• [Task requirements]:
Provide the original wording of the passage to read from "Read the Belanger" as far as "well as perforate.".

• [Passage to read]:
Read the Belanger paper that I referenced earlier for his (BLISS's) side
of the comparison, including remarks on the dot operator.  There are
lots of stories about dot bugs, since languages that avoid implicit
dereferencing of addresses are not what people first experience. In
reality, there were fewer dot bugs that survive first contact; they tend
to have obvious effects.  Period, however, was an unfortunate choice for
the lexeme.  It could look like comma on an LPT, as well as perforate. 
In defense of BLISS, I would point out that the C rules for implicit
dereferencing and the 5 operators (Clem left out []) are also confusing
to novices.  Especially when combined with precedence.  Dot is no worse
than remembering to apply gender in French/Spanish (and neuter in
Russian) if you're a native English speaker.  Or Sigil's in Perl.

Belanger points out, and I agree, that the biggest design error was that
values don't have a size; all BLISS values are the native wordsize.

• [Supplied material]:

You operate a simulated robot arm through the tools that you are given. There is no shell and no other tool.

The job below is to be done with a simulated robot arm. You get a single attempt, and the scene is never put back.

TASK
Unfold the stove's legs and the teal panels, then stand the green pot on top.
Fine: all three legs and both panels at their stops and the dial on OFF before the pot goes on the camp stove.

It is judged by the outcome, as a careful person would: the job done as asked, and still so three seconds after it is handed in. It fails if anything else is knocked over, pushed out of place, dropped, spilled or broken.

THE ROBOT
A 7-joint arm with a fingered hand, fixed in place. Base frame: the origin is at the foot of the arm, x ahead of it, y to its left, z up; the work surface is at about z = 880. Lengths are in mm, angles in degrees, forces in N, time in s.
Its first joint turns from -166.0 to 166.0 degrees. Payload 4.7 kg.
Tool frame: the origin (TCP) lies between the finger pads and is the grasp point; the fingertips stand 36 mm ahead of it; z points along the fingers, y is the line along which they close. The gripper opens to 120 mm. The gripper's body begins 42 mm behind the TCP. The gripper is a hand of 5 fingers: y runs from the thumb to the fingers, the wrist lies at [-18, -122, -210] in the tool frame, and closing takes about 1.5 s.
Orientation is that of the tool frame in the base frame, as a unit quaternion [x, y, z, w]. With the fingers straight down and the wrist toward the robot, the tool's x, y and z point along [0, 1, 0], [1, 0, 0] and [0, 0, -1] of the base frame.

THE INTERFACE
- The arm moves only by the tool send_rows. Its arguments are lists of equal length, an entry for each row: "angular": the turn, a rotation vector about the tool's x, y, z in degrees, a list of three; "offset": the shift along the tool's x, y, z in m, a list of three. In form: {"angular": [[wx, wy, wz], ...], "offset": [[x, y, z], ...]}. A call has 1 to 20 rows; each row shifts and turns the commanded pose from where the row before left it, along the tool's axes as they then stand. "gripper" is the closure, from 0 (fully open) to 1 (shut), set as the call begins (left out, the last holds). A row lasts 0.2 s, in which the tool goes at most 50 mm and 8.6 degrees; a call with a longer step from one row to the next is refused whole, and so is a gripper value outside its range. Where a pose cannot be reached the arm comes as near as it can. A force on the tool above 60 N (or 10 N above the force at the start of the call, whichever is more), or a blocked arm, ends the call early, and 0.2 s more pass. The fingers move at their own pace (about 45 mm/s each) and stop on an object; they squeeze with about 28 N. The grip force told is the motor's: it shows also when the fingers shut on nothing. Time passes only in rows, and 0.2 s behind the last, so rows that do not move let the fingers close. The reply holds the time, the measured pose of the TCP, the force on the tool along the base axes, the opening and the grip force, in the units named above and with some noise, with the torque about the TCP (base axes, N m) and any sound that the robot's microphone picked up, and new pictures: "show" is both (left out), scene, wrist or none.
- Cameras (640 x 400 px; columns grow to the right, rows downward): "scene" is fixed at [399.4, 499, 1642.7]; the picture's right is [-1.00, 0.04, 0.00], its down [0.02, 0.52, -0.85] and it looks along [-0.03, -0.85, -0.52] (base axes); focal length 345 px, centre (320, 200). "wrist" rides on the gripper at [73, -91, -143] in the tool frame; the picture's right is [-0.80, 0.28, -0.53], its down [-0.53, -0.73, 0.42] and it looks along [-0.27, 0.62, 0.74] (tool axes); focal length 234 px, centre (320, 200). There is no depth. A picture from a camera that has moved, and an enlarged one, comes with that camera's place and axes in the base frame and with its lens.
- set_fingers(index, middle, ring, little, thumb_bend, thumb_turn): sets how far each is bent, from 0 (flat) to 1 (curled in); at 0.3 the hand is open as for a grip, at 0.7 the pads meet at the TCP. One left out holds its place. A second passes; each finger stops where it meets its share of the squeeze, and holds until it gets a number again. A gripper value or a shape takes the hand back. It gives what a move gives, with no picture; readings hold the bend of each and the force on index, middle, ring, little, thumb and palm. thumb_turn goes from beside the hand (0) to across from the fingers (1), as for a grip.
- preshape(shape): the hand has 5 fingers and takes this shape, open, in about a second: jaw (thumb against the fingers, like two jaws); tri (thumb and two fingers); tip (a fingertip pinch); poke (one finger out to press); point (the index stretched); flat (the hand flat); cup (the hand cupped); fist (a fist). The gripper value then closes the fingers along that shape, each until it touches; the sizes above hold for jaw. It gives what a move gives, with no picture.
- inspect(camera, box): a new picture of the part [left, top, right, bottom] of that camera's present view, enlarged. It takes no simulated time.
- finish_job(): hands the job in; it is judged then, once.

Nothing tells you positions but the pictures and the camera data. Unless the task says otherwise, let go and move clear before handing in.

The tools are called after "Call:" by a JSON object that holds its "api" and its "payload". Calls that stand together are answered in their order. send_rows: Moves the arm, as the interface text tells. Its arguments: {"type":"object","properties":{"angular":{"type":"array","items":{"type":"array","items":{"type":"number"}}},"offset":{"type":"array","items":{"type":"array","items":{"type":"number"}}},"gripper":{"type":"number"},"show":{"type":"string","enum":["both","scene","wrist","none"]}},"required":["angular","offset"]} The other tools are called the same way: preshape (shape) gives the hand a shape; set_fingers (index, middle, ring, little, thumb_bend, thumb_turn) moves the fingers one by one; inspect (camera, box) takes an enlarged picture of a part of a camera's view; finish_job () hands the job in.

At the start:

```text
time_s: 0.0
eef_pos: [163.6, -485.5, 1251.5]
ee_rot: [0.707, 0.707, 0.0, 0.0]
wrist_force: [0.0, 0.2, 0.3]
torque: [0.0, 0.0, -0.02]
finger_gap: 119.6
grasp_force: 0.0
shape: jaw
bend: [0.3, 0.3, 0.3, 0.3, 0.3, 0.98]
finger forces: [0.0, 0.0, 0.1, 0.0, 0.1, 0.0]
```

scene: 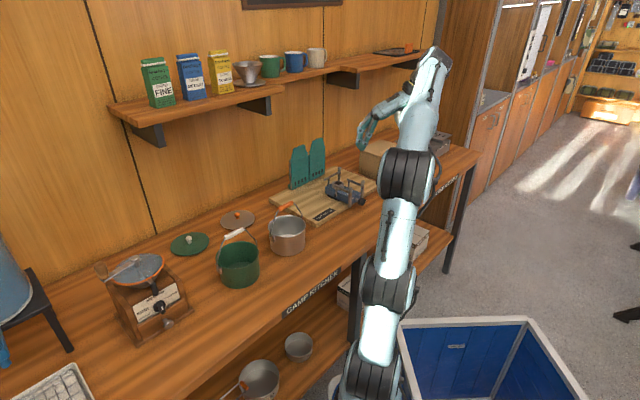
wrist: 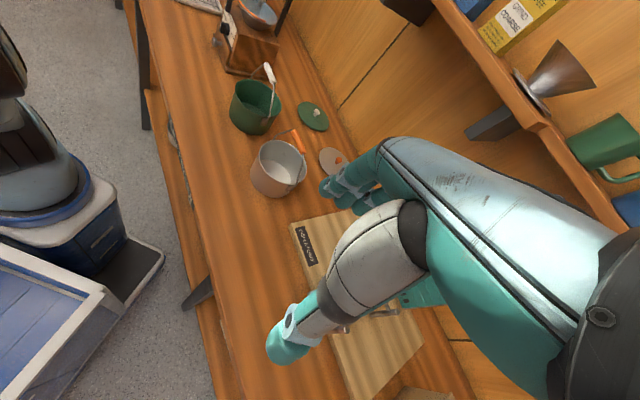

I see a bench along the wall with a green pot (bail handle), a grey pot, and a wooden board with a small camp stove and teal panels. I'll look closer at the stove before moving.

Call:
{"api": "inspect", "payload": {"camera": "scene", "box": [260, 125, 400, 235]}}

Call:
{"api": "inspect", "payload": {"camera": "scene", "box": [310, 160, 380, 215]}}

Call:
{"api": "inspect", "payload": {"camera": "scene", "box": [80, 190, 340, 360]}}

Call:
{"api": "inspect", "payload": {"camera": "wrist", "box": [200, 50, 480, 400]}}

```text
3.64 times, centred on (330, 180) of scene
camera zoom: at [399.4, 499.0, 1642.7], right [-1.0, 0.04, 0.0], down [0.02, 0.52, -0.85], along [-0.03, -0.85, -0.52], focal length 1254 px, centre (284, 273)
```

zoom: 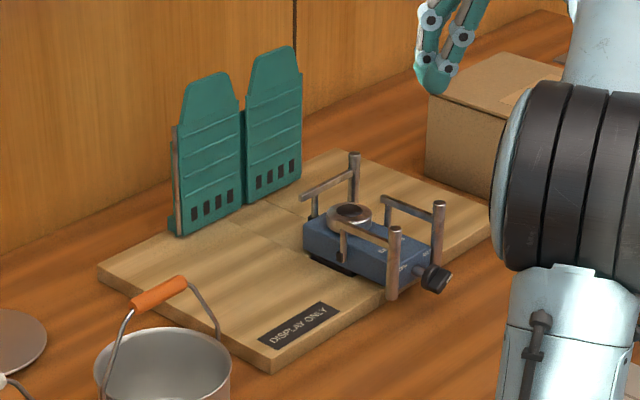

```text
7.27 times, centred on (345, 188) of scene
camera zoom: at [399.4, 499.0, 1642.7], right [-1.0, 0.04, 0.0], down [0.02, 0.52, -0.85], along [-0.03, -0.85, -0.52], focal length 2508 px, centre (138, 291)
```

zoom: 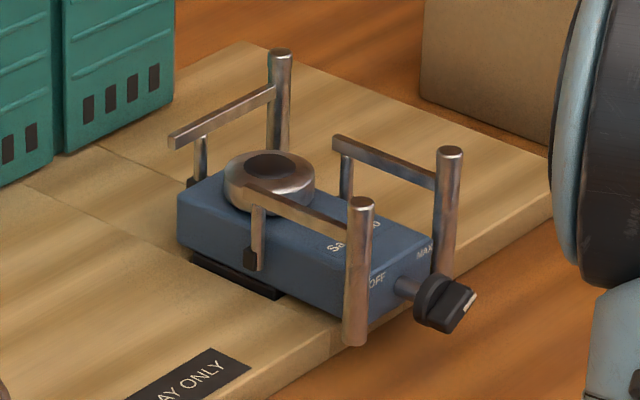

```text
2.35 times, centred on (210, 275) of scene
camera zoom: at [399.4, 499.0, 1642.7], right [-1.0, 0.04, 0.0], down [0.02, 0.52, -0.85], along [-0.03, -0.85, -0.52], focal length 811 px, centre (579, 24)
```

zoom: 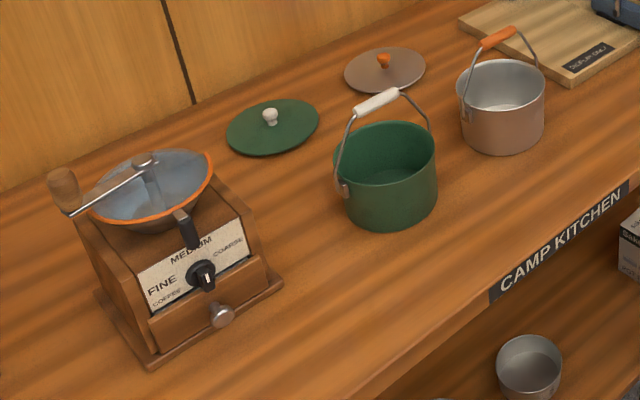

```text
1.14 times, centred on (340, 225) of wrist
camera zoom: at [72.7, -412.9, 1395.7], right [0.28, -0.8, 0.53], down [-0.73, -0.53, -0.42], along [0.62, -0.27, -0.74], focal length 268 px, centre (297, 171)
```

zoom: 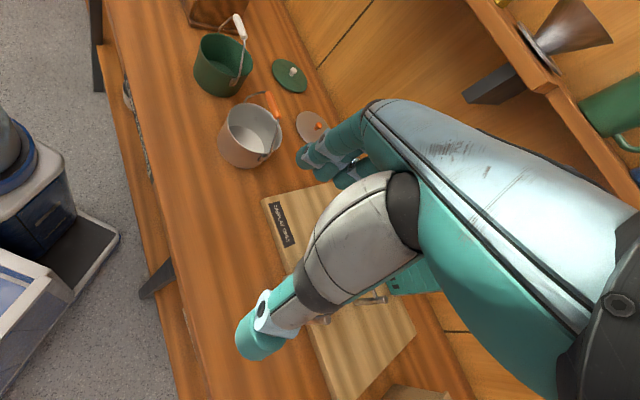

• [Answer to this task]:
Read the Belanger paper that I referenced earlier for his (BLISS's) side
of the comparison, including remarks on the dot operator.  There are
lots of stories about dot bugs, since languages that avoid implicit
dereferencing of addresses are not what people first experience. In
reality, there were fewer dot bugs that survive first contact; they tend
to have obvious effects.  Period, however, was an unfortunate choice for
the lexeme.  It could look like comma on an LPT, as well as perforate.